We study a double robust Bayesian inference procedure on the average treatment effect (ATE) under unconfoundedness. Our robust Bayesian approach involves two adjustment steps: first, we make a correction for prior distributions of the conditional mean function; second, we introduce a recentering term on the posterior distribution of the resulting ATE. We prove asymptotic equivalence of our Bayesian estimator and double robust frequentist estimators by establishing a new semiparametric Bernstein-von Mises theorem under double robustness; i.e., the lack of smoothness of conditional mean functions can be compensated by high regularity of the propensity score and vice versa. Consequently, the resulting Bayesian point estimator internalizes the bias correction as the frequentist-type doubly robust estimator, and the Bayesian credible sets form confidence intervals with asymptotically exact coverage probability. In simulations, we find that this robust Bayesian procedure leads to significant bias reduction of point estimation and accurate coverage of confidence intervals, especially when the dimensionality of covariates is large relative to the sample size and the underlying functions become complex. We illustrate our method in an application to the National Supported Work Demonstration.

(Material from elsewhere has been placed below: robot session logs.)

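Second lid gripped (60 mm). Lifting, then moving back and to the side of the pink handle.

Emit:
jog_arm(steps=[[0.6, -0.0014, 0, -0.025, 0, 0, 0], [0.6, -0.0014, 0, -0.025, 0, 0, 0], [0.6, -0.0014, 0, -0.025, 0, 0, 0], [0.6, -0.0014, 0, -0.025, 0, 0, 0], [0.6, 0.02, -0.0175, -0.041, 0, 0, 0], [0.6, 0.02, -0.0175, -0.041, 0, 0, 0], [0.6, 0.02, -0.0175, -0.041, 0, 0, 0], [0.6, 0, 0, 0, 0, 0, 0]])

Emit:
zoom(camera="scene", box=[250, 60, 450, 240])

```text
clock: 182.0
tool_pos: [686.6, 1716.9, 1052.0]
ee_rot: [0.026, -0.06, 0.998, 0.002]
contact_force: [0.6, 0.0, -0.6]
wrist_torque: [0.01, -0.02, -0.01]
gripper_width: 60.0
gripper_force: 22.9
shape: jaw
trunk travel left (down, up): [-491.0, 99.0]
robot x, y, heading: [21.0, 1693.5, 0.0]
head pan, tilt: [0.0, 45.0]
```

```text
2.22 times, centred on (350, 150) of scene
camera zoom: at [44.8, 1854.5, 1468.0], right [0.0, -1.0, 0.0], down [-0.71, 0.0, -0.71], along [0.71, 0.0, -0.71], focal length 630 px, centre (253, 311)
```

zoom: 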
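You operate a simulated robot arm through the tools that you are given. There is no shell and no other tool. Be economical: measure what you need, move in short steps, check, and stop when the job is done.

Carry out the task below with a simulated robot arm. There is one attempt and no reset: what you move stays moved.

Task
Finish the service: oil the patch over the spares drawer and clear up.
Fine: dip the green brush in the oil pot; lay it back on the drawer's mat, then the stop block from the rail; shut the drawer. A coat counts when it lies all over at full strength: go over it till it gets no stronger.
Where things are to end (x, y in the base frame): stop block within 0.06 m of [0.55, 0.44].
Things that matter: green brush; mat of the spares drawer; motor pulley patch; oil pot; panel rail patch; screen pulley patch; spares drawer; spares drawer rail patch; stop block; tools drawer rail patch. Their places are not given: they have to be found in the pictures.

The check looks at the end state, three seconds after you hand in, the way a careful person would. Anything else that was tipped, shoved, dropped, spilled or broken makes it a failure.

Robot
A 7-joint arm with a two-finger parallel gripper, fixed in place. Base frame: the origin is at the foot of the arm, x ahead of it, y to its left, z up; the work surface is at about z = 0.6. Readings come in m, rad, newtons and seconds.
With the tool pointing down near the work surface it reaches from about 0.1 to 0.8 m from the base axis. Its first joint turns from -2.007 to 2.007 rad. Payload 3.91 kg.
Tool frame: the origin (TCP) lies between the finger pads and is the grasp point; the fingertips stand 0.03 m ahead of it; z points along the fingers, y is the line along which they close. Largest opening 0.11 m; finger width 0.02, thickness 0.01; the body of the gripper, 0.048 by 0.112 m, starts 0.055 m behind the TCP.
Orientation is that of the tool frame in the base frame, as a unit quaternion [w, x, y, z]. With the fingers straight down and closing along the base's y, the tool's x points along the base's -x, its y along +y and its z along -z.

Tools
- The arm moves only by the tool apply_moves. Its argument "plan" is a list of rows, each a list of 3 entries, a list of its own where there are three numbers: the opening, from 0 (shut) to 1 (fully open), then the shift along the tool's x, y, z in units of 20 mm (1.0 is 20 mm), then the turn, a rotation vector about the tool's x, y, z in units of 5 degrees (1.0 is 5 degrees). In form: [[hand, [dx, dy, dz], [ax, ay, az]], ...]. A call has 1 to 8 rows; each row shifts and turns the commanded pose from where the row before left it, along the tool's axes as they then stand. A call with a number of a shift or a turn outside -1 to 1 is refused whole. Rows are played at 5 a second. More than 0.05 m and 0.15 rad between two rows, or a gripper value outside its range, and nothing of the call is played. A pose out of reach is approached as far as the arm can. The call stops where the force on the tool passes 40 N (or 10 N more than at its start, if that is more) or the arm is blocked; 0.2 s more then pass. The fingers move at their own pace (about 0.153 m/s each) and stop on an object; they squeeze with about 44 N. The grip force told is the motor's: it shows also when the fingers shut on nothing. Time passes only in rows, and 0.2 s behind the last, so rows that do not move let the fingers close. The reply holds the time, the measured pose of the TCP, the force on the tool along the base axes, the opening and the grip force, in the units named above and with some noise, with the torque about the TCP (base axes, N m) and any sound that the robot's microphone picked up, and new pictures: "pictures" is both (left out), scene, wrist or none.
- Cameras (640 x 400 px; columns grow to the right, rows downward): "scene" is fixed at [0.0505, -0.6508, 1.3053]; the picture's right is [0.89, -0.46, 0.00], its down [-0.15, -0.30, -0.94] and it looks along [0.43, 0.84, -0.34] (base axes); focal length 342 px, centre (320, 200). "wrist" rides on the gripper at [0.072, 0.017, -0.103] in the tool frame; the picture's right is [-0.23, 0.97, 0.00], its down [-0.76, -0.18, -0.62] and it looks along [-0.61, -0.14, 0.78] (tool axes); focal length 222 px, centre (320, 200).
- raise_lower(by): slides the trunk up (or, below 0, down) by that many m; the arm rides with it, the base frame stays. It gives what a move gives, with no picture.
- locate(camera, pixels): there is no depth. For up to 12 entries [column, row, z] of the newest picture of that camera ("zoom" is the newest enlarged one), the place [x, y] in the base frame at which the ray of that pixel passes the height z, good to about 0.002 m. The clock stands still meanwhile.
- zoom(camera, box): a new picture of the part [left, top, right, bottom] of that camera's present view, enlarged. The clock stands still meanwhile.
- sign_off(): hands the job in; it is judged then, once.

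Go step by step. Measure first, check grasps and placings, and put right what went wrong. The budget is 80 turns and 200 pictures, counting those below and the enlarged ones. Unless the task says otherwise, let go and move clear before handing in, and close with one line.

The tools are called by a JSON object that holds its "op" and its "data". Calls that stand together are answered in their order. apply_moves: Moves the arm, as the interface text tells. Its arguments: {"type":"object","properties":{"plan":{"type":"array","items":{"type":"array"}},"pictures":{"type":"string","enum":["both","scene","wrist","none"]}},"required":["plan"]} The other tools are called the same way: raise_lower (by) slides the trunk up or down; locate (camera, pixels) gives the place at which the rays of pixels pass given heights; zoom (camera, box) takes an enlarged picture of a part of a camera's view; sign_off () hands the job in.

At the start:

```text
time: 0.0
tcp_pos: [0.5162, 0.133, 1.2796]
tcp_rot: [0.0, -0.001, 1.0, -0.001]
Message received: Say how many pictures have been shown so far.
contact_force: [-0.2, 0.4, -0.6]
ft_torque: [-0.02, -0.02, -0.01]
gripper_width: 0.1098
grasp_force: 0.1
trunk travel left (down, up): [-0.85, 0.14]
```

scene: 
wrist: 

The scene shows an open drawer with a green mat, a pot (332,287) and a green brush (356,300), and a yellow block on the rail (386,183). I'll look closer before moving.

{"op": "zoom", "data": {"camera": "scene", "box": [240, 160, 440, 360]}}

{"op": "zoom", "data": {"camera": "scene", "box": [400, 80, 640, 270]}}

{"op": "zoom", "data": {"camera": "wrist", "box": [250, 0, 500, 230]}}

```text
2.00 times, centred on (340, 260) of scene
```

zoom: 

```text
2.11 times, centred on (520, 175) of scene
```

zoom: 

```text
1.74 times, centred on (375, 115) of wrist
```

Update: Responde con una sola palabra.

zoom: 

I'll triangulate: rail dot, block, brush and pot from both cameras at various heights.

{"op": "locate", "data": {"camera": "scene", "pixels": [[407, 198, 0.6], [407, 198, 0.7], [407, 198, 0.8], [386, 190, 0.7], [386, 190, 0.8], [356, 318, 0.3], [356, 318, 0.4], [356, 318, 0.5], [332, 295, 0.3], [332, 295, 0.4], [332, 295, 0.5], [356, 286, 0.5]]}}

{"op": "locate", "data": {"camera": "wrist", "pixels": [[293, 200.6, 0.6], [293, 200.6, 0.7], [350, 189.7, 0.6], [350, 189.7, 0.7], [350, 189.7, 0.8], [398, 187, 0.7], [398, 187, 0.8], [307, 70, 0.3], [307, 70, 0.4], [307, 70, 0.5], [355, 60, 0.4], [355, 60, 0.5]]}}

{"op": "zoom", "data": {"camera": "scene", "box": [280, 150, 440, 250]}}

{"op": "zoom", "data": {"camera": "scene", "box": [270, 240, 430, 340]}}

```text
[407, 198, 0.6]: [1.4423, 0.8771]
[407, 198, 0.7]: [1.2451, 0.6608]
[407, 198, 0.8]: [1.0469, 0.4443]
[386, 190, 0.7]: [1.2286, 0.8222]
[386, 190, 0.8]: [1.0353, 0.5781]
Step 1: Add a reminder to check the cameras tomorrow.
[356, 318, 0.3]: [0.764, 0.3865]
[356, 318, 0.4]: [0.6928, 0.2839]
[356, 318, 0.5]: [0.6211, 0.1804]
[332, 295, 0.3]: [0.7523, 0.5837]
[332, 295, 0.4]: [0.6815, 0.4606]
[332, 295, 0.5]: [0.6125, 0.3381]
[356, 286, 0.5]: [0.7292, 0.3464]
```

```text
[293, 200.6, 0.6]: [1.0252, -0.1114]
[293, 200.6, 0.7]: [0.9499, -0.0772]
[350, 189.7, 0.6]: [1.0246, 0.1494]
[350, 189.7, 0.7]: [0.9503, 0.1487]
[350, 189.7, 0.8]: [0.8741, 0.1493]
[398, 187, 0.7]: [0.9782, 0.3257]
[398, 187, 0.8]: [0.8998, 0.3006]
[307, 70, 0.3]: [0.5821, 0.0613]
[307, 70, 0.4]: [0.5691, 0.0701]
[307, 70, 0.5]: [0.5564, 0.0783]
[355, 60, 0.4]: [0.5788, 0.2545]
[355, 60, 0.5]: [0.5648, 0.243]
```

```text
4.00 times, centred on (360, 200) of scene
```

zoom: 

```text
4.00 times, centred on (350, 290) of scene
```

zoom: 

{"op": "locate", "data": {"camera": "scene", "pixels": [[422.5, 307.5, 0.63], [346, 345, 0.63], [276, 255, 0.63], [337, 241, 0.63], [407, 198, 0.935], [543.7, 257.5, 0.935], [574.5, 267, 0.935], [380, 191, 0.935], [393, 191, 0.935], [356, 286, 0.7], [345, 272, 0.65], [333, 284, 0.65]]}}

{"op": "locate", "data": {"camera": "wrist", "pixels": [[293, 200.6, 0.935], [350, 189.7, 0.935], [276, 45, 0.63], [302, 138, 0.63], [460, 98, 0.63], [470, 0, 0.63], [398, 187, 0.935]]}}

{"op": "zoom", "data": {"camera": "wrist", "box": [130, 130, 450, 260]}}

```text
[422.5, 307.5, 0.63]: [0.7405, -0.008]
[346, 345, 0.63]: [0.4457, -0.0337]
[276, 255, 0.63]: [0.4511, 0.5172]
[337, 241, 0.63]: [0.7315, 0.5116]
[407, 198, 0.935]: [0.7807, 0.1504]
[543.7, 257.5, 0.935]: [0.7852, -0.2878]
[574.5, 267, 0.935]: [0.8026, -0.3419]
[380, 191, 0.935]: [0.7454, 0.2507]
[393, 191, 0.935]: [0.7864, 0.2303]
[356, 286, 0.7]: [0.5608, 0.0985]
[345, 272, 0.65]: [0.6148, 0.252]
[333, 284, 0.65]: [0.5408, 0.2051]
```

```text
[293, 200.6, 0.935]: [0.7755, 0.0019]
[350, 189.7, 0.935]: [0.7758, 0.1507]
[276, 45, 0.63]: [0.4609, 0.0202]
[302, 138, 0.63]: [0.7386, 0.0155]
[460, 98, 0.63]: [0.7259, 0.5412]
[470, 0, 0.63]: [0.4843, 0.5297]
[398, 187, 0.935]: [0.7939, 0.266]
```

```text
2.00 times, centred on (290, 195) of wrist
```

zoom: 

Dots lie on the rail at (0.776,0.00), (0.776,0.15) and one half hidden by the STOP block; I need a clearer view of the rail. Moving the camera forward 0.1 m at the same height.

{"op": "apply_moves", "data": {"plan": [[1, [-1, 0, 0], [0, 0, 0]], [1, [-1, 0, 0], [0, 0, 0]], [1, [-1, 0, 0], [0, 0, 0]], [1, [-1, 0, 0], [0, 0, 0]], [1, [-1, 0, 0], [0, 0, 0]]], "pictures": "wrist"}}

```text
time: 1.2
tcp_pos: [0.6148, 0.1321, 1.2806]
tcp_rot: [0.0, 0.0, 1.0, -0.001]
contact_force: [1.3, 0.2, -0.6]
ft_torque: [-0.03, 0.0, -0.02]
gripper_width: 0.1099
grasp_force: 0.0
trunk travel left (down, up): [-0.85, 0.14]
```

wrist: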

翻译：本文研究了在无混淆假设下，针对平均处理效应（ATE）的双稳健贝叶斯推断过程。我们的稳健贝叶斯方法包含两个调整步骤：首先，对条件均值函数的先验分布进行修正；其次，在得到的ATE后验分布中引入一个重新中心化项。通过建立一个新的满足双稳健性的半参数伯恩斯坦-冯·米塞斯定理，我们证明了所提出的贝叶斯估计量与双稳健频率学派估计量在渐近意义下等价；即，条件均值函数的光滑性不足可由倾向得分的高度正则性补偿，反之亦然。因此，所得到的贝叶斯点估计量内化了类似频率学派双稳健估计量的偏差校正，而贝叶斯可信集构成的置信区间具有渐近精确的覆盖概率。在模拟中，我们发现该稳健贝叶斯过程能显著降低点估计的偏差，并提供准确的置信区间覆盖，尤其在协变量维度相对于样本量较大且底层函数变得复杂时。我们将该方法应用于美国国家支持工作示范项目中的实例分析。